At least that’s what conservatives like Gov. Paul LePage seem to believe. Of course, like just about everything LePage believes, it’s pure, nonsensical GOP myth.
Week before last, our hugely unpopular governor showed up at a tourism conference at Sunday River and proceeded to ruin an awards celebration by delivering a Trumpian rant about Democrats hating the rich and wanting people to stay poor. The rambling 18-minute speech, which led some attendees to question the governor’s mental state, brought only a smattering of awkward applause and was full of the kinds of contradictions and hypocrisies we have come to expect from LePage.
In one breath, he complained, “I never thought I would live in a state where earning a decent living is a bad thing,” and with the next he called the referendum initiative to raise the minimum wage, which is an effort to help more Mainers earn a decent living, “a scam on the Maine people.”
In the parallel universe inhabited by LePage and his reactionary ilk, liberals want to raise the minimum wage not to benefit wage earners, but because labor unions negotiate contracts tied to minimum wages. In fact, goes LePage’s me-first, blame-the-poor illogic, raising the minimum wage “is to get more money out of your pocket and give it to those who are not willing to keep their nose clean, work hard and achieve.”
What complete and utter lunacy.
To begin with, far too many people in this state and this nation work hard all their lives, keep their noses clean and die penniless. One illness, injury, divorce, death, job loss or poor investment can wipe out a lifetime of hard work overnight. That’s why we have created a social safety net of Social Security, Medicare, Medicaid, food assistance and unemployment compensation – a safety net LePage & Co. seek every day and in every way to undo.
LePage warned the tourism officials Maine is under attack by “Bernie Sanders supporters,” but the truth is that progressives like Sanders are sometimes all that stand between working people and the bosses who exploit them every chance they get.
In case you hadn’t noticed, Boss Paul, the redistribution of wealth in this country is upward to the wealthy. The rich get richer and the poor get poorer because the tax codes are written to benefit the wealthy and because so-called “free market” capitalism supports predatory pricing for things we all need: energy, housing, health care and pharmaceuticals.
Real wages for Americans were higher in 1972 than they are today, while the amount of wealth concentrated in the wallets of the top 1 percent increases daily and is now close to 50 percent. After the stock market crash in 1929, wealth distribution in this country was increasingly equitable for decades, but today we are back to the age of the 1920s robber barons. And the amazing thing is that so many confused Americans have been suckered in by a rich fat cat like Donald Trump, whose gaming of the system is one of the main reasons the American middle class is losing economic ground. Republicans are masters of deceit. Heck, Trump is so deceitful, he isn’t even a Republican.

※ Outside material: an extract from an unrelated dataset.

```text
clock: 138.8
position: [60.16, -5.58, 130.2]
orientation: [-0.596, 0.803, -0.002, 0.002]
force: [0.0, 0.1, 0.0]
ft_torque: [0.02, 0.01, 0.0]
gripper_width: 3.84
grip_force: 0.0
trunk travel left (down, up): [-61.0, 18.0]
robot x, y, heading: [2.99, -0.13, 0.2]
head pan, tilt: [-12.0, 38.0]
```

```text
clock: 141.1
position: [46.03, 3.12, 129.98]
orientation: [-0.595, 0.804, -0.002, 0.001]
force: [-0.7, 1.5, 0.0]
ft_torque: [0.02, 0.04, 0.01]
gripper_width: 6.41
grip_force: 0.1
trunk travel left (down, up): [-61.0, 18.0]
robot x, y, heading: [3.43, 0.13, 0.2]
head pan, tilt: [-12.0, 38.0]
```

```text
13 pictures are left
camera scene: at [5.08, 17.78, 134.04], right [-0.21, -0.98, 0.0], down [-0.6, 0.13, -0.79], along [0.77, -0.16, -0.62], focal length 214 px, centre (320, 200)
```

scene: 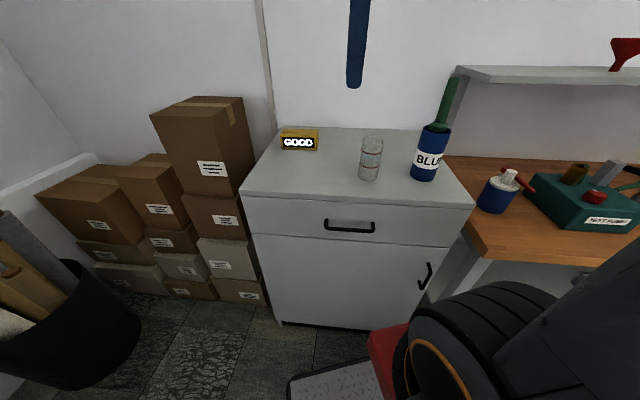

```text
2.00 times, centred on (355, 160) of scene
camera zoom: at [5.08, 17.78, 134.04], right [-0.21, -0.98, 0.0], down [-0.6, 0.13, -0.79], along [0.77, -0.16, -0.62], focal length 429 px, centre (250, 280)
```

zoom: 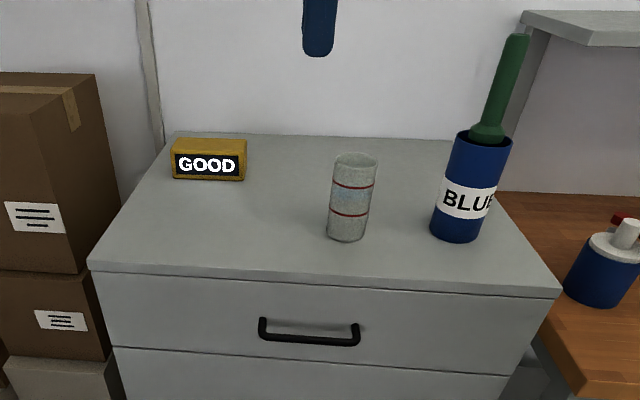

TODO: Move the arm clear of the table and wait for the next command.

LePage, bragging that he ate cat food growing up because he couldn’t afford tuna fish, complained that “we have people who succeed and get out of the poverty and then we have people that are trying to drive us back in because they don’t want us to succeed.”
That’s the Big Right Lie at work. Right-wing wackos love conspiracy theories and one of their favorites is the paranoid talk-radio insistence that liberals manufactured the 2008 collapse of the U.S. economy in order to destroy the old capitalist system and replace it with a socialist system. The fact that Wall Street vampires were able to suck the American economy dry because of a failure to regulate financial markets seems to somehow have escaped them. Go watch “The Big Short,” Big Guy.
Liberals do not hate the rich. There are plenty of well-to-do liberals. Liberals just want the most fortunate (and that’s all they are, more fortunate, not harder working or more deserving) to pay their fair share, which they are not currently doing. And I have never in my 67 years on Earth met anyone who wants to keep the poor oppressed (or admit more illegal immigrants) because they will vote Democratic.
It’s not about power, governor, it’s about economic justice. You can’t say you’re for people earning a decent living and then oppose raising the minimum wage. But of course, you were the guy who wanted to Stop Trump one week and then endorsed the Big Doofus the next, so maybe you can.
Freelance journalist Edgar Allen Beem lives in Brunswick. The Universal Notebook is his personal, weekly look at the world around him.